List all lines of the data containing the word "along".
— START OF Recorded data —
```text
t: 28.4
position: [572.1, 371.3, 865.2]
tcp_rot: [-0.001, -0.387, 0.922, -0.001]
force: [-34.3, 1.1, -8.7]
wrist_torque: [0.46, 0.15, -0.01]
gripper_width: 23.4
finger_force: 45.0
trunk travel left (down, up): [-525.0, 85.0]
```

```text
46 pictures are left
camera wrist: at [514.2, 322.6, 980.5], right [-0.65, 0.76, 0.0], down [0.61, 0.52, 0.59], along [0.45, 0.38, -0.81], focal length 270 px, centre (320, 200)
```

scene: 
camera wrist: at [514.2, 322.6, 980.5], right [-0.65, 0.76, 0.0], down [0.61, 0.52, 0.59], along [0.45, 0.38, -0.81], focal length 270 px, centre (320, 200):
— END OF Recorded data —
§ Response to this exercise
camera wrist: at [514.2, 322.6, 980.5], right [-0.65, 0.76, 0.0], down [0.61, 0.52, 0.59], along [0.45, 0.38, -0.81], focal length 270 px, centre (320, 200)
camera wrist: at [514.2, 322.6, 980.5], right [-0.65, 0.76, 0.0], down [0.61, 0.52, 0.59], along [0.45, 0.38, -0.81], focal length 270 px, centre (320, 200):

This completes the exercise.